産経新聞は上記記事のタイトルに挙げていませんが、韓国と同様の事情は台湾にも存在し、台湾も日本の集団的自衛権行使容認には批判的です。

台湾で誤解氾濫、支持広がらず 集団的自衛権「アジアの安全を破壊」

2014.7.11 08:26
 【台北=田中靖人】日本政府が集団的自衛権の行使容認へ憲法解釈を変更したことに対し、台湾では当局や「知日派有識者の間でも支持が広がっていない。日本の新方針は「台湾有事」に来援する米軍への効果的支援を可能にし台湾の安全にも寄与するとみられるが、歓迎の声は小さい。閣議決定への誤解に加え、日中間の対立に巻き込まれる懸念や安倍政権への偏見が背景にありそうだ。
 「集団的自衛権はアジアの安全を破壊する」「反動安倍政権を打倒せよ」
 台北市内にある日本の対台湾交流窓口機関、交流協会台北事務所(大使館に相当)前で7日、反日デモ隊約100人が声を上げた。一部は安倍晋三首相の肖像を破り捨て、火を付けた。
 日本の閣議決定後、台湾当局が反応したのは現地時間で翌々日の3日。外遊中の馬英九総統が「関心」を表明したが、同時に日中の衝突への懸念も示した。1996年、日米安保条約のアジア太平洋地域への「拡大」を意義付けた日米安保共同宣言の発表直後、外交部(外務省)が「地域の平和と安全に積極的な意義を有する」と歓迎の意を表明したのとは対照的だ。
 台湾大で5日にあったシンポジウムでも知日派とされる識者3人が「日本は平和憲法を捨てた」「安倍首相は軍拡競争のパンドラの箱を開けた」と批判。馬政権で安全保障担当の高官を務めた一人は、台湾有事は「米中の直接対決で、日本の集団的自衛権は重要ではない」と切り捨てた。台湾紙の中国時報は、日本が「専守防衛」から「先制攻撃(主義)」に転換したかのような見方を紹介した。
 一方、野党、民主進歩党系のシンクタンク「新台湾国策智庫」などは7日、記者会見で、元駐日代表らが「アジアの平和に対する貢献は大きい」と評価した。
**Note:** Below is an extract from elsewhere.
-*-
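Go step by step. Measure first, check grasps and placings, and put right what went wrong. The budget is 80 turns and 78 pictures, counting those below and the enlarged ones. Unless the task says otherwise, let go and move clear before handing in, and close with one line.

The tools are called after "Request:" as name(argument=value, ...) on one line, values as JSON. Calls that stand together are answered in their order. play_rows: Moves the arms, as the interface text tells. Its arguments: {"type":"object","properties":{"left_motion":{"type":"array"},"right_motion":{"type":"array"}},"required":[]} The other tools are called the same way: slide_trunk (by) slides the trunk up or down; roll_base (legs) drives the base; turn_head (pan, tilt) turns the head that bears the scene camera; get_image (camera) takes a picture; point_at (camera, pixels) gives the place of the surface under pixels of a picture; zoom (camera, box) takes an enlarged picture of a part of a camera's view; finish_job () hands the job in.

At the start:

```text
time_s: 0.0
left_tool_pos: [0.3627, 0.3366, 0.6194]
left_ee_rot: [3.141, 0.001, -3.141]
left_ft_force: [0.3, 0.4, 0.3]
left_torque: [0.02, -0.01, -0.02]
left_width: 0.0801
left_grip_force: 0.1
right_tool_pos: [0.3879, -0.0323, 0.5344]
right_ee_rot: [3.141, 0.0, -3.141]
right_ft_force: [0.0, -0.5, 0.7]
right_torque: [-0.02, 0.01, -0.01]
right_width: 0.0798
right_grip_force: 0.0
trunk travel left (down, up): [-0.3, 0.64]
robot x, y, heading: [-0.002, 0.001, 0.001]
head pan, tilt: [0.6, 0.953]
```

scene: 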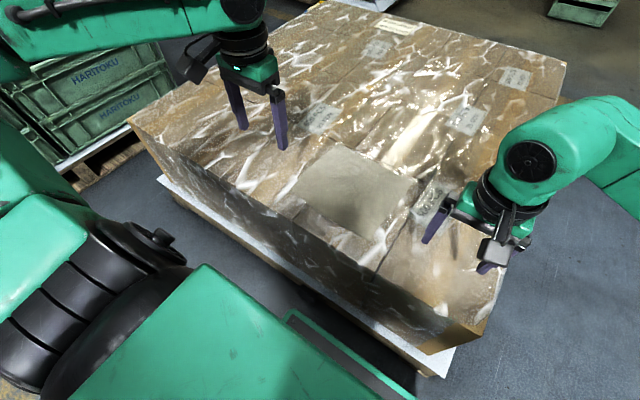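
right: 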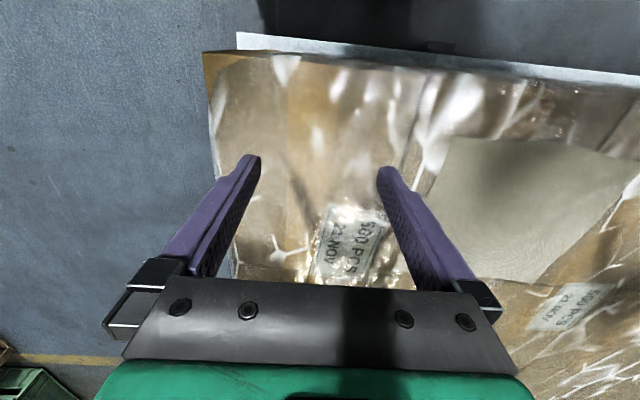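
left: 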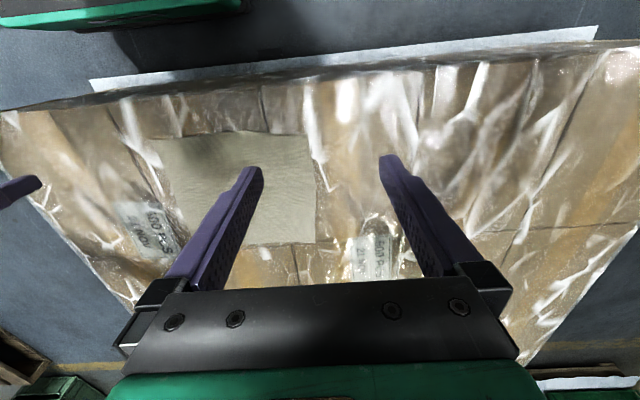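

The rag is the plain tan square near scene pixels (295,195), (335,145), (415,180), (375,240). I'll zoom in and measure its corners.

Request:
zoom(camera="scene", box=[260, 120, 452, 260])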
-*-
http://sankei.jp.msn.com/world/news/140711/chn14071108260003-n1.htm

韓国にせよ台湾にせよ、有事の際には最前線になりますので、どちらも有事を回避したいと思っているわけです。いずれも経済発展が進んでおり、今さら本土を巻き込む紛争など起こしたいとは思っていません。半島統一や国共合作が急速に進むことには拒否感があっても、対立を激化することも避けたいわけで、事実上は現状維持を望んでいると言っていい状況です。フィリピンにせよベトナムにせよ、あるいは日本にしても、争っているのは絶海の孤島で、そこで武力衝突が起きたとしても中東での紛争のように多数の民間人が犠牲になる事態というのはまず考えられません。紛争勃発が、ハノイやマニラ、東京への砲撃・空襲に直結するわけではない、フィリピン、ベトナム、日本とは、有事に対する危機感が異なります。

どうも、集団的自衛権行使容認に対する韓国の反応を、韓国自身の安全保障環境を踏まえずに民族差別に満ちた視点で侮辱的に評価する論調が強いように感じますが、そういう冷静さが日本社会から失われているのはかなり危険だと思いますね。